▽
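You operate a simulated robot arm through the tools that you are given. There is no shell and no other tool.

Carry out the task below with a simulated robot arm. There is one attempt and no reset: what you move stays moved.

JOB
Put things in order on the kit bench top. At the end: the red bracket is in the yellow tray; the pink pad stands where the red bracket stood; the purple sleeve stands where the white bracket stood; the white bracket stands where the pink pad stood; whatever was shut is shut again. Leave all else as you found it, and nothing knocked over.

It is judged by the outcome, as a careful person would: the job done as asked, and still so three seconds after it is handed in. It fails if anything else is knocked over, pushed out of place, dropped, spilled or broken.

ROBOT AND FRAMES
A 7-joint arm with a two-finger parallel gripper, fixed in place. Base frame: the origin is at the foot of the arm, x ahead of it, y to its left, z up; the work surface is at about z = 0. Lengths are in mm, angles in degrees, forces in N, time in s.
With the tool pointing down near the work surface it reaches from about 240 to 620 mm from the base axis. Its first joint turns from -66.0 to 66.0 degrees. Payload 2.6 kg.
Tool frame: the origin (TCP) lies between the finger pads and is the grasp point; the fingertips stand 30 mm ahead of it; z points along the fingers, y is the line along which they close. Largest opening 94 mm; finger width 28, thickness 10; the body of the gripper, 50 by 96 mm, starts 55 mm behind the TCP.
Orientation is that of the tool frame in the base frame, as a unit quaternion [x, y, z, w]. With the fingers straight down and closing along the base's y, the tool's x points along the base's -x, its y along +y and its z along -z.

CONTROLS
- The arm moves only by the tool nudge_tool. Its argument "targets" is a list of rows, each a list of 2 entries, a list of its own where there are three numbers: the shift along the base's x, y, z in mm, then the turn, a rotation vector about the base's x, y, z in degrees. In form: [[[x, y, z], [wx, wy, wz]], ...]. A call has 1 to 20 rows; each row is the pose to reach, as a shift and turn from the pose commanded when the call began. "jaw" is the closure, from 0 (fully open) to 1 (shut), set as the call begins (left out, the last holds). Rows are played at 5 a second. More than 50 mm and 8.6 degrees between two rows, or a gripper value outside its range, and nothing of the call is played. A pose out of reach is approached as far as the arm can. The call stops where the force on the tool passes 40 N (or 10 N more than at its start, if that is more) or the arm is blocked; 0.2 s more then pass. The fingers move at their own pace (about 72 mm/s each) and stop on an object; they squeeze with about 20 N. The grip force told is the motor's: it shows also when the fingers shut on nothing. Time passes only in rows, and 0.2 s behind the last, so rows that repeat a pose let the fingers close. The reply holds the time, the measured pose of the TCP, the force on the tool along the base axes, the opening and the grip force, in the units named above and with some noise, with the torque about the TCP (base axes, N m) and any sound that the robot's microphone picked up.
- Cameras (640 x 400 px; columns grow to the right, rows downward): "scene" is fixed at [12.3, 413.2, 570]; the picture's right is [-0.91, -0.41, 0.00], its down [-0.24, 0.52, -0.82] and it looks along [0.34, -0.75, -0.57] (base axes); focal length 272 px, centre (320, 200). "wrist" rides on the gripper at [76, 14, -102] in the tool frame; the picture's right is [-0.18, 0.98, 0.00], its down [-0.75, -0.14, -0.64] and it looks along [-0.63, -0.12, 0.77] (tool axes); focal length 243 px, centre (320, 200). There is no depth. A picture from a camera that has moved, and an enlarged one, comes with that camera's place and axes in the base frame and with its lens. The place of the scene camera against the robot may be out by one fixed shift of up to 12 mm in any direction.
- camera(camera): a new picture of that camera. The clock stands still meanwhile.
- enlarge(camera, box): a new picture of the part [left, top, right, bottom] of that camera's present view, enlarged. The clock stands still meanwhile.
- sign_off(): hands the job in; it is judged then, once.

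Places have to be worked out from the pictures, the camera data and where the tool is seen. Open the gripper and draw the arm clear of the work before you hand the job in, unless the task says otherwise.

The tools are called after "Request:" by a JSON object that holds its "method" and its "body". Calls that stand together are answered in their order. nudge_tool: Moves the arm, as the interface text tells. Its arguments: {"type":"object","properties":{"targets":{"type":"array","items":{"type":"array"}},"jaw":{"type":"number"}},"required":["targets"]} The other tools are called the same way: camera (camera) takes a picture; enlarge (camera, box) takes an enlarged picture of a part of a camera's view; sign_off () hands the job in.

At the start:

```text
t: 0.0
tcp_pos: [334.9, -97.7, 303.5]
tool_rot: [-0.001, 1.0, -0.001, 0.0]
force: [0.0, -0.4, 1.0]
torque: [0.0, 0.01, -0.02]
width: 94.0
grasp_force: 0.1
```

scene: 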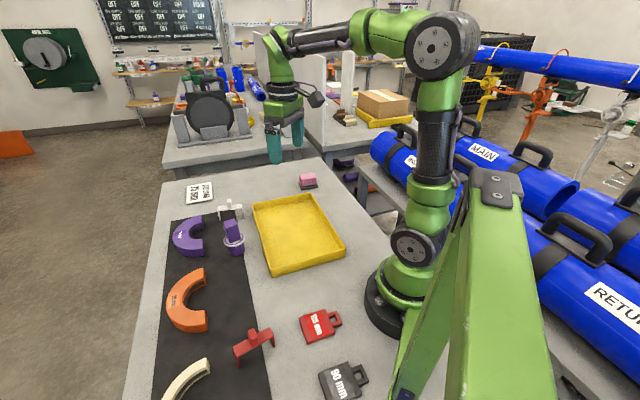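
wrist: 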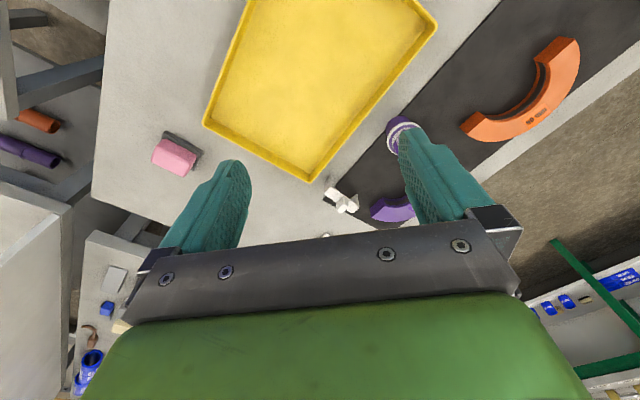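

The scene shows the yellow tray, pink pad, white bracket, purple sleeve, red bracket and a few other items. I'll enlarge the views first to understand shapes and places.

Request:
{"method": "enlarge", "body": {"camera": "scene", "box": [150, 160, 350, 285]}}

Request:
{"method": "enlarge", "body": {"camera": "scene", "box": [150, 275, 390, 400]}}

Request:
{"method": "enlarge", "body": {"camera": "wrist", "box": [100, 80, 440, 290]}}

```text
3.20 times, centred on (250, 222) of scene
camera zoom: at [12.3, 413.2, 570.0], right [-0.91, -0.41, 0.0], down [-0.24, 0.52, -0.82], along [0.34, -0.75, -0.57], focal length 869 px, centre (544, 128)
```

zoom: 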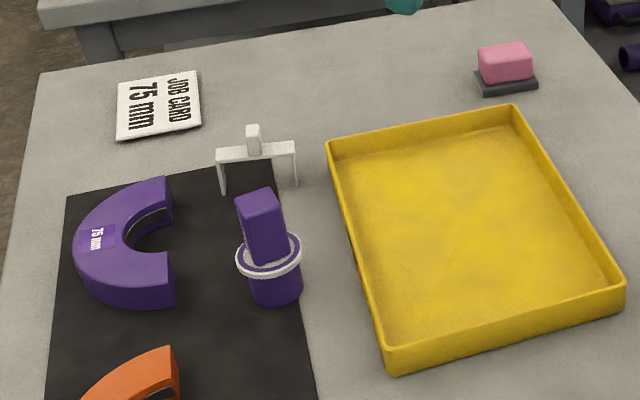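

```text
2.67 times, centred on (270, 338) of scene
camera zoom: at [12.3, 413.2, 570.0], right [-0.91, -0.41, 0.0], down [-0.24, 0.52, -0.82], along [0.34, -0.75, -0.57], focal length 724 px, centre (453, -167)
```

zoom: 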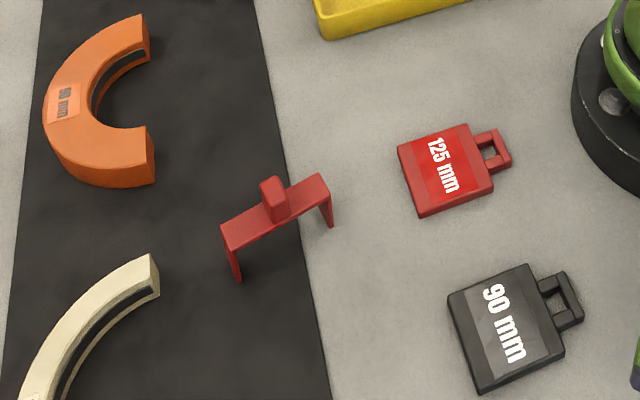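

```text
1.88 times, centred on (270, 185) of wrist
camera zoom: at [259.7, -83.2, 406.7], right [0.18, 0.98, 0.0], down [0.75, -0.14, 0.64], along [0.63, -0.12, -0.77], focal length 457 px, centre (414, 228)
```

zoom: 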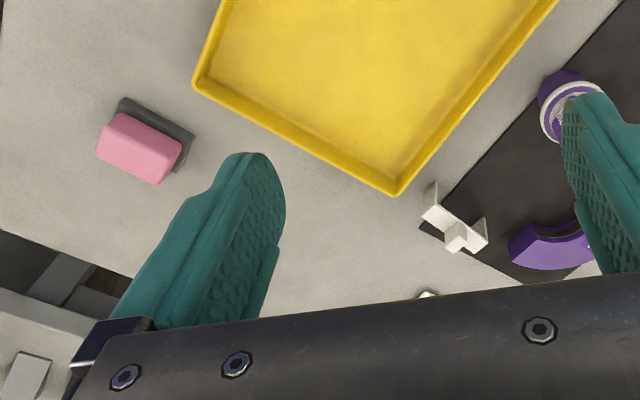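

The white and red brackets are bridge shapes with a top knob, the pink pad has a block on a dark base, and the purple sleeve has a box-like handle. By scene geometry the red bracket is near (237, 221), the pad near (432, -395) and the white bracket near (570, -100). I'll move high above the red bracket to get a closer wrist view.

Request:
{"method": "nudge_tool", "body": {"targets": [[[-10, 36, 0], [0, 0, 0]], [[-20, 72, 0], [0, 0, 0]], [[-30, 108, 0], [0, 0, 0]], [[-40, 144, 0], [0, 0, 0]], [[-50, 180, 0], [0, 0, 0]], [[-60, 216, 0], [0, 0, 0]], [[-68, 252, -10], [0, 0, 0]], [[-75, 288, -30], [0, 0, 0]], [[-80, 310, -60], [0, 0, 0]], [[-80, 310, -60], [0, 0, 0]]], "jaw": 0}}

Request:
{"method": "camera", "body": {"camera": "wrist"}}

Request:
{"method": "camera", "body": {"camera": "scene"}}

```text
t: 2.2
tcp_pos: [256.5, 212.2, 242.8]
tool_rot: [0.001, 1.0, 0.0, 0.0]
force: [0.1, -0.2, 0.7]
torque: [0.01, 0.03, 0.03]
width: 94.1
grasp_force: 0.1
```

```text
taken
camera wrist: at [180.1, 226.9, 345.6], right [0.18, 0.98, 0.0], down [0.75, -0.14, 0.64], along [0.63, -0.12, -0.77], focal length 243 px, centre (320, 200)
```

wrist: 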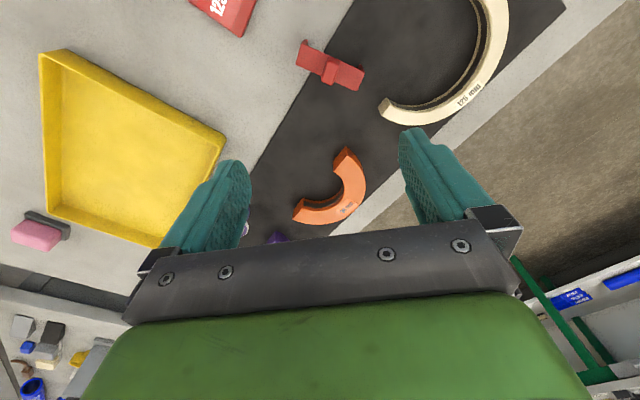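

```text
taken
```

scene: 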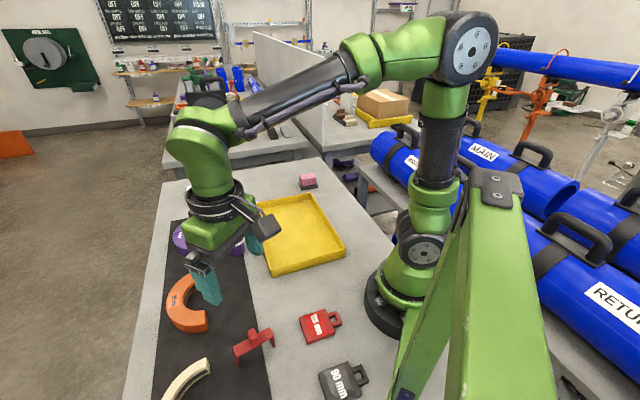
△
EXTRACT TO READ:
▽
Бесконечно часто мне задавали вопрос: «Что вы любите читать больше всего?»
Нелегко ответить на этот вопрос, если любишь всю мировую литературу как таковую. Думаю, я прочитал десятки тысяч книг, иные — неоднократно, а некоторые и много раз, и я в принципе не согласился бы исключить из моей библиотеки и из области, к которой я причастен, или как-никак интересуюсь, ту или иную литературу, направление или автора. Вопрос тем не менее оправдан, и на него, пожалуй, все-таки можно дать ответ. Кто-то считает себя благодарным и нетребовательным едоком, отдающим должное и черному хлебу, и жаркому из оленины, и простой морковке, и форели, однако и у него есть три-четыре любимых блюда. Кто-то, размышляя о музыке, в первую очередь вспомнит Баха, Генделя и Глюка, однако не сбросит со счетов Шуберта или Стравинского. Вот и я, поразмыслив хорошенько, в каждой литературе нахожу области, эпохи, тональности, которые мне ближе и милее всех прочих. Так, у греков Гомер мне ближе, чем трагики, Геродот — ближе, чем Фукидид. К тому же я, надо признаться, всегда, когда читаю сочинения патетические, должен что-то преодолевать в себе, и в сущности, я их не люблю, мое глубокое уважение к их авторам, будь то Данте или Геббель, Шиллер или Стефан Георге, остается несколько принужденным.
△
TO BE DONE:
Write the next part of the extract to read, the one that starts with "Бесконечно часто мне".

ANSWER FOR THE TASK:
Область всемирной литературы, что посещал я в течение моей жизни чаще и узнал лучше прочих, это литература Германии, бесконечно далекой от нас сегодня, да, пожалуй, уже ставшей легендой Германии 1750–1850 годов, столетия, центр и вершину которого являет собой Гете. В этот край, где не подстерегают меня ни разочарования, ни сенсации, я снова и снова возвращаюсь из всех путешествий по древним временам и дальним странам, возвращаюсь к поэтам и писателям, авторам писем и биографий, ибо все они — истинные гуманисты, и вместе с тем почти все они были верны духу своего народа и своей земли. Особенно живо затрагивают меня книги, если ландшафт, народ и язык в них близки и милы мне с детских лет; это чтение дарит особое ощущение счастья, так как от меня не ускользают тончайшие нюансы, легчайшие намеки, нежнейшие созвучия. Трудно и даже болезненно дается мне расставание с такой книгой, если я принимаюсь после нее за сочинения, которые вынужден читать в переводе, или за какую-нибудь книгу, в которой не звучит эта органичная, истинная, зрелая речь и эта музыка. Конечно же, ощущение счастья дарит, прежде всего, немецкий язык южных и западных областей Германии, в его основе лежат алеманский и швабский диалекты, — достаточно назвать имена Мерике и Гебеля — но наш язык несказанно радует меня и при чтении почти всех прочих немецких и швейцарских авторов того благословенного столетия: от молодого Гете до Штифтера, от «Юности Генриха Штиллинга» до Иммермана и Дросте-Хюльсхофф, а если огромное большинство этих великолепных, чудесных сочинений ныне прозябает лишь в нескольких общедоступных или частных библиотеках, это, по-моему, один из самых тревожных и отвратительных симптомов нашей ужасной эпохи.